─── Collected material ───
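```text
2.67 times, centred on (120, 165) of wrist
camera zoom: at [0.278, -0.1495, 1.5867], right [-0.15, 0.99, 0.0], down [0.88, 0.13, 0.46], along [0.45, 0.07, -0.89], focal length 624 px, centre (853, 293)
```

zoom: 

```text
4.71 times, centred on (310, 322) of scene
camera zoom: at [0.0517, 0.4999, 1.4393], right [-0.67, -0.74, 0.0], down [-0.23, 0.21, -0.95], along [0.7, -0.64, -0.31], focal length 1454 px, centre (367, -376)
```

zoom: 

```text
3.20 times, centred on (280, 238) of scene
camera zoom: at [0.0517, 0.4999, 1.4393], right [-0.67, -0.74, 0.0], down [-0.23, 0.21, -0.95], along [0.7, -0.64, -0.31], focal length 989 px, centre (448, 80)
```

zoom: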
───
Problem requirements: Write out every line exactly as it stands. Use JSON: a list with one string for each line that is not empty.

Problem solution:
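[
  "```text",
  "2.67 times, centred on (120, 165) of wrist",
  "camera zoom: at [0.278, -0.1495, 1.5867], right [-0.15, 0.99, 0.0], down [0.88, 0.13, 0.46], along [0.45, 0.07, -0.89], focal length 624 px, centre (853, 293)",
  "```",
  "zoom: ",
  "```text",
  "4.71 times, centred on (310, 322) of scene",
  "camera zoom: at [0.0517, 0.4999, 1.4393], right [-0.67, -0.74, 0.0], down [-0.23, 0.21, -0.95], along [0.7, -0.64, -0.31], focal length 1454 px, centre (367, -376)",
  "```",
  "zoom: ",
  "```text",
  "3.20 times, centred on (280, 238) of scene",
  "camera zoom: at [0.0517, 0.4999, 1.4393], right [-0.67, -0.74, 0.0], down [-0.23, 0.21, -0.95], along [0.7, -0.64, -0.31], focal length 989 px, centre (448, 80)",
  "```",
  "zoom:"
]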